AIM OF THE TASK:
Give an exact transcription of every line, dropping the images.
* * * *
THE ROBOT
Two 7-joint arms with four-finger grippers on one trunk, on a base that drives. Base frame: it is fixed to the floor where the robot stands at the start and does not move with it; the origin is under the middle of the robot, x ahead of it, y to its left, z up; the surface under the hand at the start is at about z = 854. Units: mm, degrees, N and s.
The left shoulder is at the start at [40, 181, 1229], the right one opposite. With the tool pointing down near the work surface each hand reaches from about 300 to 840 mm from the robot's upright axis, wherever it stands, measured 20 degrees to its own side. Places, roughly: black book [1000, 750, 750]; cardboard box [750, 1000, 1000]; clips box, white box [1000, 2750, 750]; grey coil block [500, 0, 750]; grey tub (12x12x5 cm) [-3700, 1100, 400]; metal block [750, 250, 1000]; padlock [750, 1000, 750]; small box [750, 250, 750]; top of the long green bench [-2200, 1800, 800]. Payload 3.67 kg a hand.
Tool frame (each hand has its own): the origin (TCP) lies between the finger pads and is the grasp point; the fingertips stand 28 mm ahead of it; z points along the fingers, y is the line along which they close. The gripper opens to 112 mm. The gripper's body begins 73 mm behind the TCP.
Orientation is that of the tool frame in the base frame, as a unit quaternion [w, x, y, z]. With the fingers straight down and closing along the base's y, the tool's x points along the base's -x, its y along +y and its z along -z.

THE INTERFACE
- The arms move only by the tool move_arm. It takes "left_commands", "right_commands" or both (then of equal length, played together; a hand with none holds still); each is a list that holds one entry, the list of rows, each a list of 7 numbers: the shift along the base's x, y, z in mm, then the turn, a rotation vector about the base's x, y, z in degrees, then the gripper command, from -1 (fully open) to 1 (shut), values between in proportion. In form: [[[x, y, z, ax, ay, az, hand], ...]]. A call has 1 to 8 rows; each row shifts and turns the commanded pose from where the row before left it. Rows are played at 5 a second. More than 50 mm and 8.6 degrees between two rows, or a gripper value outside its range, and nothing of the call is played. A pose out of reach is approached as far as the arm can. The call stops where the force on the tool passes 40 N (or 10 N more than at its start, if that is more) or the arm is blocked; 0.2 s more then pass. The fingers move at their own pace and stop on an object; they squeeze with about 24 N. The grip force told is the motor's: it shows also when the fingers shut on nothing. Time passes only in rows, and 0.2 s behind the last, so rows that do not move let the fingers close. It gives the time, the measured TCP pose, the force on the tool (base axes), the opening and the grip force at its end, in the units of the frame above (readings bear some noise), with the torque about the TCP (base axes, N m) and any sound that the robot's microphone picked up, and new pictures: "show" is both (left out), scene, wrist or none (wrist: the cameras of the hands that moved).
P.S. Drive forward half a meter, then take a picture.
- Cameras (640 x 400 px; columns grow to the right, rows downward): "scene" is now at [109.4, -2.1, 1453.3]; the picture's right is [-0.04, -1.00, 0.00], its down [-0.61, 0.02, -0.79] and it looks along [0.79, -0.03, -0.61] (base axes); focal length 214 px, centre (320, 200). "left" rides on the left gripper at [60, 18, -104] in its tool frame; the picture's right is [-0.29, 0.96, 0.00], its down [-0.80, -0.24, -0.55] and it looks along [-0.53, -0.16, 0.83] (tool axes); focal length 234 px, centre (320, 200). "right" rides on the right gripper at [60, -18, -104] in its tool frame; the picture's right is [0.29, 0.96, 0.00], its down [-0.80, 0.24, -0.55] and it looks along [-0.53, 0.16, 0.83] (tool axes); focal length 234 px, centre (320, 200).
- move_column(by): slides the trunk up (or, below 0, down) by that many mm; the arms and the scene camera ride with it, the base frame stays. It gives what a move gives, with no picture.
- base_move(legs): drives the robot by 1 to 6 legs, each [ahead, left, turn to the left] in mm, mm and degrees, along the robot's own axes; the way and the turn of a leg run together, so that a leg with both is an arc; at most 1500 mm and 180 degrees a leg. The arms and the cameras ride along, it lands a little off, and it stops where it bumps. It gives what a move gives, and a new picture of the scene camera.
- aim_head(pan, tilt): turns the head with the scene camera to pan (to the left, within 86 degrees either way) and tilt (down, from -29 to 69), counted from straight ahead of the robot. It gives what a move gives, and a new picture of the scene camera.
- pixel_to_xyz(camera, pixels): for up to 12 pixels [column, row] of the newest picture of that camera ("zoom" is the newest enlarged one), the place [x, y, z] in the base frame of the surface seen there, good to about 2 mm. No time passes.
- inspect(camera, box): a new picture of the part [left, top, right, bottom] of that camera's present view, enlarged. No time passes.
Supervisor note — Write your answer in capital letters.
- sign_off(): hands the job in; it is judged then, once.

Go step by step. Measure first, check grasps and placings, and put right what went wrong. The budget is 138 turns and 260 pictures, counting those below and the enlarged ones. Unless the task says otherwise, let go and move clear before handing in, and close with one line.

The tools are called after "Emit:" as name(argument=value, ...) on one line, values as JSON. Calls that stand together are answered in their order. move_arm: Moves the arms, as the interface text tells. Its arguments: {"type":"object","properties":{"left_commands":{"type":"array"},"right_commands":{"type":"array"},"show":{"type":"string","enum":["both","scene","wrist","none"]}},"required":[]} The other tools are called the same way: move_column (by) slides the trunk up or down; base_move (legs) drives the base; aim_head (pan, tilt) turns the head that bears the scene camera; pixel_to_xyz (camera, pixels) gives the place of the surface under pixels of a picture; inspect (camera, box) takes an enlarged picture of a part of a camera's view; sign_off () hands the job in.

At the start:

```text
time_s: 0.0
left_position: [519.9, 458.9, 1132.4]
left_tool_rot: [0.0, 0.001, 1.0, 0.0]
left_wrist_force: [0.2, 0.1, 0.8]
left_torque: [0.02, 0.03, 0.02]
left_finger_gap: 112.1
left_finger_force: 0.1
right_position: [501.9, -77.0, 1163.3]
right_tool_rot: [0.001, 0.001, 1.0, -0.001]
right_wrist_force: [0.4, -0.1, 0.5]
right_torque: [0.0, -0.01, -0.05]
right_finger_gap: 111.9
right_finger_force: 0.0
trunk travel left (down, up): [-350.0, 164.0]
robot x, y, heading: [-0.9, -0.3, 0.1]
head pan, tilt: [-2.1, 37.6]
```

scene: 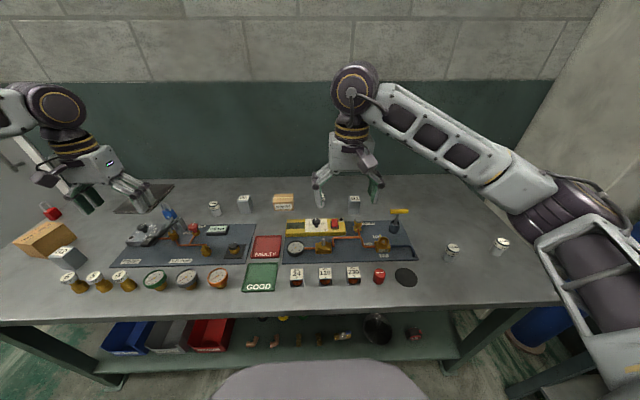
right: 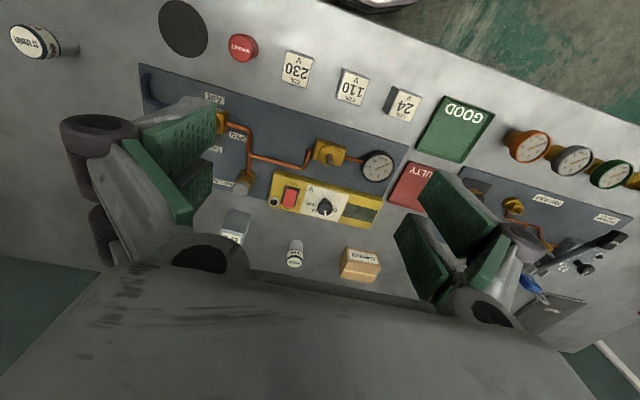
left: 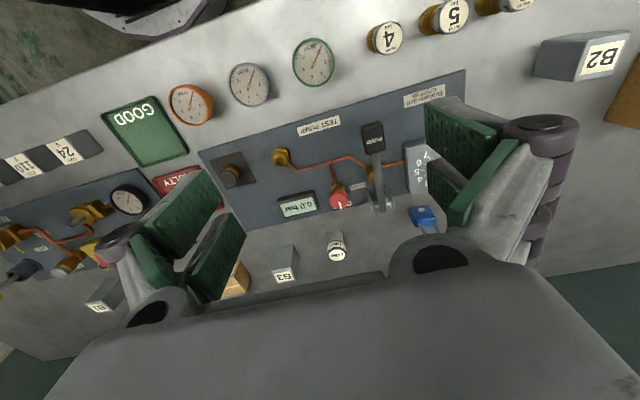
* * * *
CORRECT OUTPUT:
THE ROBOT
Two 7-joint arms with four-finger grippers on one trunk, on a base that drives. Base frame: it is fixed to the floor where the robot stands at the start and does not move with it; the origin is under the middle of the robot, x ahead of it, y to its left, z up; the surface under the hand at the start is at about z = 854. Units: mm, degrees, N and s.
The left shoulder is at the start at [40, 181, 1229], the right one opposite. With the tool pointing down near the work surface each hand reaches from about 300 to 840 mm from the robot's upright axis, wherever it stands, measured 20 degrees to its own side. Places, roughly: black book [1000, 750, 750]; cardboard box [750, 1000, 1000]; clips box, white box [1000, 2750, 750]; grey coil block [500, 0, 750]; grey tub (12x12x5 cm) [-3700, 1100, 400]; metal block [750, 250, 1000]; padlock [750, 1000, 750]; small box [750, 250, 750]; top of the long green bench [-2200, 1800, 800]. Payload 3.67 kg a hand.
Tool frame (each hand has its own): the origin (TCP) lies between the finger pads and is the grasp point; the fingertips stand 28 mm ahead of it; z points along the fingers, y is the line along which they close. The gripper opens to 112 mm. The gripper's body begins 73 mm behind the TCP.
Orientation is that of the tool frame in the base frame, as a unit quaternion [w, x, y, z]. With the fingers straight down and closing along the base's y, the tool's x points along the base's -x, its y along +y and its z along -z.

THE INTERFACE
- The arms move only by the tool move_arm. It takes "left_commands", "right_commands" or both (then of equal length, played together; a hand with none holds still); each is a list that holds one entry, the list of rows, each a list of 7 numbers: the shift along the base's x, y, z in mm, then the turn, a rotation vector about the base's x, y, z in degrees, then the gripper command, from -1 (fully open) to 1 (shut), values between in proportion. In form: [[[x, y, z, ax, ay, az, hand], ...]]. A call has 1 to 8 rows; each row shifts and turns the commanded pose from where the row before left it. Rows are played at 5 a second. More than 50 mm and 8.6 degrees between two rows, or a gripper value outside its range, and nothing of the call is played. A pose out of reach is approached as far as the arm can. The call stops where the force on the tool passes 40 N (or 10 N more than at its start, if that is more) or the arm is blocked; 0.2 s more then pass. The fingers move at their own pace and stop on an object; they squeeze with about 24 N. The grip force told is the motor's: it shows also when the fingers shut on nothing. Time passes only in rows, and 0.2 s behind the last, so rows that do not move let the fingers close. It gives the time, the measured TCP pose, the force on the tool (base axes), the opening and the grip force at its end, in the units of the frame above (readings bear some noise), with the torque about the TCP (base axes, N m) and any sound that the robot's microphone picked up, and new pictures: "show" is both (left out), scene, wrist or none (wrist: the cameras of the hands that moved).
P.S. Drive forward half a meter, then take a picture.
- Cameras (640 x 400 px; columns grow to the right, rows downward): "scene" is now at [109.4, -2.1, 1453.3]; the picture's right is [-0.04, -1.00, 0.00], its down [-0.61, 0.02, -0.79] and it looks along [0.79, -0.03, -0.61] (base axes); focal length 214 px, centre (320, 200). "left" rides on the left gripper at [60, 18, -104] in its tool frame; the picture's right is [-0.29, 0.96, 0.00], its down [-0.80, -0.24, -0.55] and it looks along [-0.53, -0.16, 0.83] (tool axes); focal length 234 px, centre (320, 200). "right" rides on the right gripper at [60, -18, -104] in its tool frame; the picture's right is [0.29, 0.96, 0.00], its down [-0.80, 0.24, -0.55] and it looks along [-0.53, 0.16, 0.83] (tool axes); focal length 234 px, centre (320, 200).
- move_column(by): slides the trunk up (or, below 0, down) by that many mm; the arms and the scene camera ride with it, the base frame stays. It gives what a move gives, with no picture.
- base_move(legs): drives the robot by 1 to 6 legs, each [ahead, left, turn to the left] in mm, mm and degrees, along the robot's own axes; the way and the turn of a leg run together, so that a leg with both is an arc; at most 1500 mm and 180 degrees a leg. The arms and the cameras ride along, it lands a little off, and it stops where it bumps. It gives what a move gives, and a new picture of the scene camera.
- aim_head(pan, tilt): turns the head with the scene camera to pan (to the left, within 86 degrees either way) and tilt (down, from -29 to 69), counted from straight ahead of the robot. It gives what a move gives, and a new picture of the scene camera.
- pixel_to_xyz(camera, pixels): for up to 12 pixels [column, row] of the newest picture of that camera ("zoom" is the newest enlarged one), the place [x, y, z] in the base frame of the surface seen there, good to about 2 mm. No time passes.
- inspect(camera, box): a new picture of the part [left, top, right, bottom] of that camera's present view, enlarged. No time passes.
Supervisor note — Write your answer in capital letters.
- sign_off(): hands the job in; it is judged then, once.

Go step by step. Measure first, check grasps and placings, and put right what went wrong. The budget is 138 turns and 260 pictures, counting those below and the enlarged ones. Unless the task says otherwise, let go and move clear before handing in, and close with one line.

The tools are called after "Emit:" as name(argument=value, ...) on one line, values as JSON. Calls that stand together are answered in their order. move_arm: Moves the arms, as the interface text tells. Its arguments: {"type":"object","properties":{"left_commands":{"type":"array"},"right_commands":{"type":"array"},"show":{"type":"string","enum":["both","scene","wrist","none"]}},"required":[]} The other tools are called the same way: move_column (by) slides the trunk up or down; base_move (legs) drives the base; aim_head (pan, tilt) turns the head that bears the scene camera; pixel_to_xyz (camera, pixels) gives the place of the surface under pixels of a picture; inspect (camera, box) takes an enlarged picture of a part of a camera's view; sign_off () hands the job in.

At the start:

```text
time_s: 0.0
left_position: [519.9, 458.9, 1132.4]
left_tool_rot: [0.0, 0.001, 1.0, 0.0]
left_wrist_force: [0.2, 0.1, 0.8]
left_torque: [0.02, 0.03, 0.02]
left_finger_gap: 112.1
left_finger_force: 0.1
right_position: [501.9, -77.0, 1163.3]
right_tool_rot: [0.001, 0.001, 1.0, -0.001]
right_wrist_force: [0.4, -0.1, 0.5]
right_torque: [0.0, -0.01, -0.05]
right_finger_gap: 111.9
right_finger_force: 0.0
trunk travel left (down, up): [-350.0, 164.0]
robot x, y, heading: [-0.9, -0.3, 0.1]
head pan, tilt: [-2.1, 37.6]
```

scene: 
right: 
left: 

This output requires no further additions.